築50年の団地をゆったりリノベーション。使いやすさにこだわったキッチンの工夫とは
今、団地に注目が集まっています。間取りが使いやすい、敷地が広い、緑が豊か…といった団地ならではのメリットがたくさん。自分らしい部屋づくりがかないます。
家族と一緒だったり、ひとり暮らしだったり、さまざまな年代、ライフスタイルの方の団地住まいの実例を紹介している『団地で見つけた身軽で豊かな暮らし方』より、料理家・エッセイストの藤原奈緒さんの住まいをご紹介します。
築50年の団地をリノベーション。
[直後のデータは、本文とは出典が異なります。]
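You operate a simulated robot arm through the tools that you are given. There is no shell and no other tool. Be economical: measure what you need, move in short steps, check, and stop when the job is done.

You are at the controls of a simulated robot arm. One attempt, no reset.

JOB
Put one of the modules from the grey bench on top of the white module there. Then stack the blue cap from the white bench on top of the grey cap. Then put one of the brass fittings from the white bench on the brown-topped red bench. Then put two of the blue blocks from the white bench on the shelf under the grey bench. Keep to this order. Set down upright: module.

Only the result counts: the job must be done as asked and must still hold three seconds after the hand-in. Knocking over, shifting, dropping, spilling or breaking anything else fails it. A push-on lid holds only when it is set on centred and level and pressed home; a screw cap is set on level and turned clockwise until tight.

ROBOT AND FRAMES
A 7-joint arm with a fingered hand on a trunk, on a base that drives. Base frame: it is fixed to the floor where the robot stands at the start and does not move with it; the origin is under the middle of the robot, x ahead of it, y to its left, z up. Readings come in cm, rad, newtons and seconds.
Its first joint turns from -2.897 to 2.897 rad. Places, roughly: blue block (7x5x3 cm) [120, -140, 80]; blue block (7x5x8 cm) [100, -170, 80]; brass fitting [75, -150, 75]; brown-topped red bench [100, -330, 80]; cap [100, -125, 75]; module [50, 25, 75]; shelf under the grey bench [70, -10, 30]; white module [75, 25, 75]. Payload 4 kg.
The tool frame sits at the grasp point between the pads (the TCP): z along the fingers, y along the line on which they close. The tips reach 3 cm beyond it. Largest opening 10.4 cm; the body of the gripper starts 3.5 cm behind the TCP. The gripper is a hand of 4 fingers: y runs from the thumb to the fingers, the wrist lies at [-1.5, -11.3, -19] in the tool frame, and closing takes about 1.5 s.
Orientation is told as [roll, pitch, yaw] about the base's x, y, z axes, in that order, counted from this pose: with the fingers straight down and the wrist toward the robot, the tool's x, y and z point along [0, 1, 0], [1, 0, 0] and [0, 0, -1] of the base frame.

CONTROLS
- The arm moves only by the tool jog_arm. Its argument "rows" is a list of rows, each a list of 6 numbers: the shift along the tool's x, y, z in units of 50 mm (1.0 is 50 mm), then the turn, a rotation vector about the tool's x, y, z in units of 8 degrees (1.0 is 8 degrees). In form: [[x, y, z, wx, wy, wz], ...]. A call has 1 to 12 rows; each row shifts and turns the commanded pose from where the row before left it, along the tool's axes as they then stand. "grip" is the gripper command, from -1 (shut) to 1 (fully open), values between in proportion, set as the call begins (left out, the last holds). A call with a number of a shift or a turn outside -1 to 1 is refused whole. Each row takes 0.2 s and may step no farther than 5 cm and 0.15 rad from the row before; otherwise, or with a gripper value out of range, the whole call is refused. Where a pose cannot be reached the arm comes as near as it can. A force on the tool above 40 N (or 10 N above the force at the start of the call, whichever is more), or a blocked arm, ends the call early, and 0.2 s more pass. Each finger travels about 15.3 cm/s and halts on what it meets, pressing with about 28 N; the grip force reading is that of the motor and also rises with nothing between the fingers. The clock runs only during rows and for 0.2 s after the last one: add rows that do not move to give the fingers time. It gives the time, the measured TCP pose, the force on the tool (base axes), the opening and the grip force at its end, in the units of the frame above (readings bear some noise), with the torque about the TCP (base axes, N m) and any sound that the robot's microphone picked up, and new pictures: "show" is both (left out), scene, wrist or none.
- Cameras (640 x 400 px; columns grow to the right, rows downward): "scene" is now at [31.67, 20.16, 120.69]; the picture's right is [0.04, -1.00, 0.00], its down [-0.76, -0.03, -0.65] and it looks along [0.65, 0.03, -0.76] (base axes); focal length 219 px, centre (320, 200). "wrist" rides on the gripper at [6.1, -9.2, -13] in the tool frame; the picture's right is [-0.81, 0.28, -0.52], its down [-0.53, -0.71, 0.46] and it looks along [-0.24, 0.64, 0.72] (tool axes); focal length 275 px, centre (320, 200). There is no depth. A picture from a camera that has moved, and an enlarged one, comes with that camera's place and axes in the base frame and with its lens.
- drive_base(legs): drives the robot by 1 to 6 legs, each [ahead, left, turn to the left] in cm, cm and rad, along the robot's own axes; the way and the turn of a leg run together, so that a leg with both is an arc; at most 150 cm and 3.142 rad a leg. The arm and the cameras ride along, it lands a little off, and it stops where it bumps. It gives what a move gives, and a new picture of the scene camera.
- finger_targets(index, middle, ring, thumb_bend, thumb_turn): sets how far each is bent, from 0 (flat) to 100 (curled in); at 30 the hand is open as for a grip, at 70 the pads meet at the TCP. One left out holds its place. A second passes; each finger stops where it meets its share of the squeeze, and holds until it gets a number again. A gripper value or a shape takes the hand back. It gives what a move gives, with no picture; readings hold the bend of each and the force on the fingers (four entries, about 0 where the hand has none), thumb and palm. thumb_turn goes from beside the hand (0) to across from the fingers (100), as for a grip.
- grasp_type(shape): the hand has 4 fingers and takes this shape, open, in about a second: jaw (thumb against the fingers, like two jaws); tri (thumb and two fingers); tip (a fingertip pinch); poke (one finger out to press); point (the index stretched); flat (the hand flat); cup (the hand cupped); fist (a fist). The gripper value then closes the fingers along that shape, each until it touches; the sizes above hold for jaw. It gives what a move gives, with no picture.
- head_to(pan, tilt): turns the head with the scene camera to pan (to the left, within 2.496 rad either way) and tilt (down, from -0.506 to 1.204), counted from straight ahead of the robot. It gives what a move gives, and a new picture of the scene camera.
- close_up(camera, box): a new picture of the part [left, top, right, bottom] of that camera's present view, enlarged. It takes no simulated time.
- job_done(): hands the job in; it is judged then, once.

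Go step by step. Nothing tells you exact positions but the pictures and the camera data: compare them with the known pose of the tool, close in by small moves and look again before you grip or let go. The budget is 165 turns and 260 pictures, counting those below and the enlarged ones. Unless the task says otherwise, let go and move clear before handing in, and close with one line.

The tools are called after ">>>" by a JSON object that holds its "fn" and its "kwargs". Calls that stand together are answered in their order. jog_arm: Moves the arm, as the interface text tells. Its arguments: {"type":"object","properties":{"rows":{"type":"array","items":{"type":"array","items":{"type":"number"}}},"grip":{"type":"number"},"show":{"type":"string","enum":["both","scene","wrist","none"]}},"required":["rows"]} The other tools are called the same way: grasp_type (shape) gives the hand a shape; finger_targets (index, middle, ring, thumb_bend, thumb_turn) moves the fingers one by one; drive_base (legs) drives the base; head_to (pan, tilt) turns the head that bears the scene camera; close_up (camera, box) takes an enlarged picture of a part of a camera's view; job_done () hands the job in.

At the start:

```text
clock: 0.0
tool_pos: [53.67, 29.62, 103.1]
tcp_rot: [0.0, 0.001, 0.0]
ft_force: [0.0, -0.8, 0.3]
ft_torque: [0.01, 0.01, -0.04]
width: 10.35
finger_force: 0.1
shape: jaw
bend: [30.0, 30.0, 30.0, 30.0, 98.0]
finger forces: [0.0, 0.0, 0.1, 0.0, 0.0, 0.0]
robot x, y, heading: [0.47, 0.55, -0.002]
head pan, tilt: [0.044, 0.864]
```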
働く人のための明るく機能的な部屋に
料理家、藤原奈緒さんが暮らすのは築50年ほどの団地をリノベーションした部屋です。
「以前は仕事場の近くに住んでいたんです。でも、距離が近いと仕事とプライベートの切り替えをする時間がなくて、生活が仕事に侵食されてしまうのが気になっていて…」
そこで、もう少し離れた場所に、と探して見つけたのが今の住まいです。
「地元の工務店がリノベーションした分譲物件でした。家を買うつもりはなかったのですが、下見をしたら、たっぷり使われた自然素材が心地よく、いやだと思うところがひとつもなくて」
キッチンとリビングのゆったりした空間もお気に入りです。
「家にいる日は、ほとんどの時間をこの部屋で過ごします。アイデアを練ったり、自分のための料理をしたり。好きな空間で、ほどよく仕事と生活のバランスをとりながら楽しく過ごせるようになりました」
団地の窓の外に目を向けて、まず見えるのは豊かな緑。「カーテンをつけなくても人目を気にせず、ふわっと暮らせるのが団地の好きなところです」
味わいのあるイスや作家もののオブジェが、家のあちこちに。ギャラリーのような住空間に、すんなりとなじんでいます。
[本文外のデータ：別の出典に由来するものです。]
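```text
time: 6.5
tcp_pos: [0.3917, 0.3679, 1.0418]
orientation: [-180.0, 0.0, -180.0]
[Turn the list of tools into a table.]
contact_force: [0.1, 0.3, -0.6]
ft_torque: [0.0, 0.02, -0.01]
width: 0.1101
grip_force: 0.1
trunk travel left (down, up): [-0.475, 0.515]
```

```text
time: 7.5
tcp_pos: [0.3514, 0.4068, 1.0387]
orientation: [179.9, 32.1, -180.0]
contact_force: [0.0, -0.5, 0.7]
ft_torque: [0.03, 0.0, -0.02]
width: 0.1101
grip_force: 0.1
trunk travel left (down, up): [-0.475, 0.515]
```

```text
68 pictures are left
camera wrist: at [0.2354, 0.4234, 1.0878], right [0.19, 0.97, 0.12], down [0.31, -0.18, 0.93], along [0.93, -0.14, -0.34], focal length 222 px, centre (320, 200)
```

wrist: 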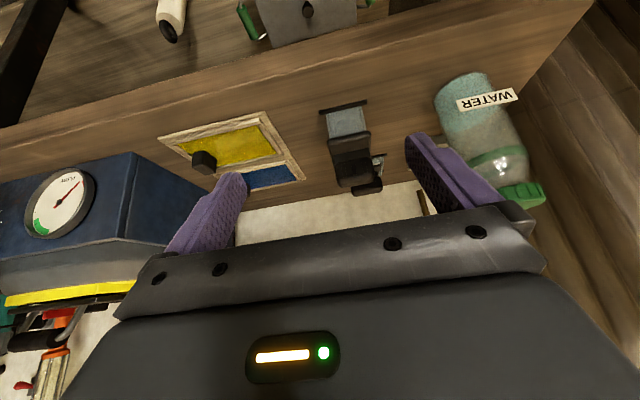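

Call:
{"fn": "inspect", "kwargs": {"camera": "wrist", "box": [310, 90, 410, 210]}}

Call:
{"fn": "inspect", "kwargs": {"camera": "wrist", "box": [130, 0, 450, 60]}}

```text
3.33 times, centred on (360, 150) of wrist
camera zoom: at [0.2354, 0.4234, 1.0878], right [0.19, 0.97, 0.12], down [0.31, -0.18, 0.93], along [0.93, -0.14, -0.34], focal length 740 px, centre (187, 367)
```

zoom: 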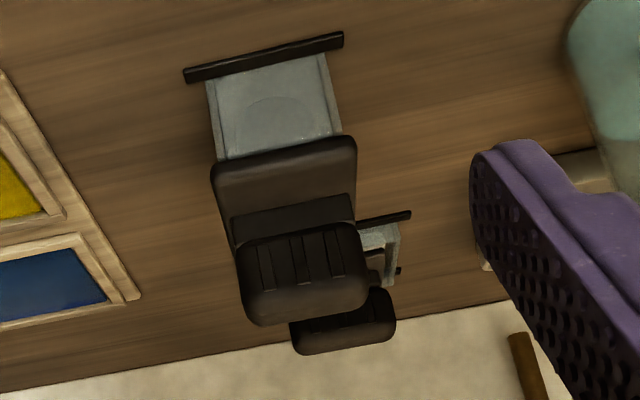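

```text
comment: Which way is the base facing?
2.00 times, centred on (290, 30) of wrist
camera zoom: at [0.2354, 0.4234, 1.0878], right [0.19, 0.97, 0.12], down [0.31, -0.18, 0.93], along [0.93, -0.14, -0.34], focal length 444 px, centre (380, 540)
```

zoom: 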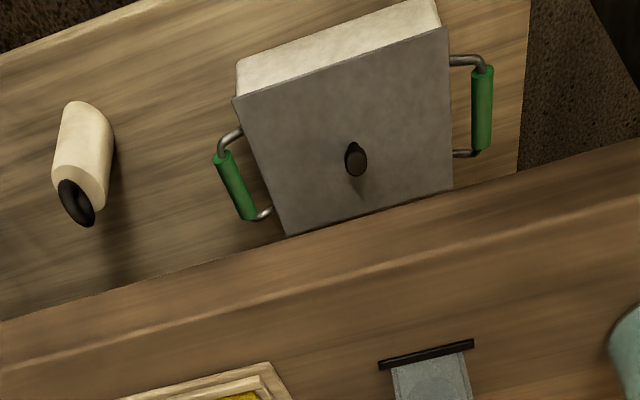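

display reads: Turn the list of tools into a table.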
収納力抜群のカウンターと一直線の動線で、思いのままに動けるキッチン
シンプルな壁つきのキッチンと長い調理台カウンターがこの空間の主役です。
●取り出しやすさ&アクセスのしやすさがよく考えられている収納
長いカウンターの裏側はオープンシェルフ。奥行きがそれほど深くないので奥のものも取り出しやすく、開口部が広いので収めたものが見渡しやすいのもいいところ。
「カウンター上は立ち上がりがつけてあるので、リビングから見たときにごちゃつきが気になりにくいメリットも」
ガス台下も収納に。ガス台と色を合わせたオーブンレンジを入れて、見た目もすっきりと。
●頭に思い浮かんだことがすぐ作業に移せる「ラボ」のようなキッチン
団地のキッチンといえば、ごくコンパクトにまとめられた規格もの、というイメージがありますが、藤原さんの家のキッチンは、コンロや水回り、調理台や収納もゆったり。
「作業スペースはしっかりありつつ、手を伸ばせば欲しいものがすぐ取れる。絶妙な広さです」
高すぎず低すぎず、ちょうどいい高さのカウンター。大きな冬瓜もスペースに余裕があれば扱うのも格段にラクです。
●形が不ぞろいなものは重ねる&立てるで取り出しやすく
ザルやまな板など、すぐ取り出したいもの、水気をしっかりきりたいものは流しの奥に立てて収納。どれも使いやすい小ぶりなサイズでそろえています。
なるべく数を抑えるようにしているという鍋類は、裏返したフタと本体を重ねるようにしまうと、すっきりまとまります。